— START —

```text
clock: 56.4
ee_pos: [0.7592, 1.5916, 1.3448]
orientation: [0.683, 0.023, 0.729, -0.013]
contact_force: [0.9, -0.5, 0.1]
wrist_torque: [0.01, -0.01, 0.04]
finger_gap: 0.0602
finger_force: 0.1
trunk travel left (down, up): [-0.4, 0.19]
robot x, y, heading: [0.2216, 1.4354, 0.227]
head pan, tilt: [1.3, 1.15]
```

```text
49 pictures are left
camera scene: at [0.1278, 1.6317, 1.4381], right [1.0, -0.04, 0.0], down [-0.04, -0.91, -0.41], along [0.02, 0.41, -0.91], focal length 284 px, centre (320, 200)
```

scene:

— END —

# [SOURCE]
— START —

Tag Archives: Death

#reverb13: Day Three

reverb13
Two of today’s prompts are really about the same thing for me, have the same answer. They are “Brave: What was the bravest thing you did in 2013?” and “What storm did you weather in 2013?” The storm I weathered and the bravest thing I did are the same: Dexter’s cancer and eventual death. I stayed with him when he was sick, was as present for every moment we had left together as I could manage, cared for him the best I could and eventually let him go, was there with him when he died. Even going on a walk sometimes I had to be brave — he might have a fit of reverse sneezing, give himself a nosebleed, one that I couldn’t stop, even a stroke was possible with his particular kind of cancer. At any moment, something could happen that would lead to the end of things, to a level of suffering that was too much.

I’ve said this before, but it is worth repeating: Loving any dog takes courage. In all likelihood, you will outlive them. It might even be your responsibility to make an end of life decision for them. No matter how it happens or when, you won’t be ready, it won’t be okay — and knowing that, you open your heart, invite them into your life anyway, give each beast the power to break your heart wide open. To love a dog, to love anything mortal, knowing you will eventually be separated, that you will ultimately lose them, is the purest form of courage I know. The magic, the medicine is that every time my heart breaks, it expands, gets stronger, and my capacity to love grows with it. Because of my grief, my loss, I have the heart of a warrior, open to both the tenderness and the terror of life.

The third prompt was a beautiful practice shared by Kat, “a life-changing practice I discovered with the help of Rachael Maddox during her gorgeous Do It Meaningfully challenge,” which looks like this,

Each day for 31 days, I sat quietly for a few moments with my eyes closed and my hand on my heart and asked, “Heart: what do you need?” And then I listened. Sometimes the answer cam in the form of a word. Sometimes an image. Sometimes a sensation. Try this today. What does your heart have to tell you?

So I asked my heart, “what do you need?” The response was a rush, a surge of energy. Then I thought of what it feels like to run, dance, stretch and flow through a series of yoga poses, how alive those things make me feel, how present, and then I flashed on what love, happiness, joy feels like, like when I come home from work and Eric and Sam are waiting for me and as I get close enough to the door Eric tells Sam “go see Mom” and he runs out to me, his whole body wiggling, and how good it feels to be all together again. My heart wants that feeling, being fully alive and awake, energized.

— END —

# [TASK LIST]
A. Set down the source as it stands from "The third prompt" to "to tell you?", and nothing more.
B. Write what comes next in the source.

# [EXPECTED ANSWERS]
A.
The third prompt was a beautiful practice shared by Kat, “a life-changing practice I discovered with the help of Rachael Maddox during her gorgeous Do It Meaningfully challenge,” which looks like this,

Each day for 31 days, I sat quietly for a few moments with my eyes closed and my hand on my heart and asked, “Heart: what do you need?” And then I listened. Sometimes the answer cam in the form of a word. Sometimes an image. Sometimes a sensation. Try this today. What does your heart have to tell you?

B.
Day of Rest

Sweet, lionhearted Henry, a beautiful beast of a dog, died yesterday. Only one day before, his mom learned he had an inoperable tumor on his liver and was already very sick, too sick, and she’d have to let him go. I never met Henry, or his mom, but the pictures and stories she’s shared made me love him, and her, anyway.

Every loss like this is folded into my own. I almost can’t separate the sadness of losing my Dexter (or Obi before him) from the loss of every other dog loved and missed by someone, just like me. And certain dogs, for whatever reason and especially if they have cancer, touch that tender raw spot that I carry with me everywhere, always.

That’s what they don’t tell you about a broken heart — it’s not that it gets broken and then fixed, restored to its former state, but rather it gets broken open. Sometimes it feels like I’m walking around in the world not just naked, no clothes on, but with all my skin peeled off, my chest cracked open, utterly vulnerable and wounded, nothing to hide behind, no armor or mask or shield, no protection.

Oddly enough, this is an experience I chose. This is my path. You can armor up and numb out, run away or reject this way of living. It’s entirely possible through all sorts of means to disconnect from reality, to opt out. And yet, two years ago I made a distinct, conscious choice otherwise.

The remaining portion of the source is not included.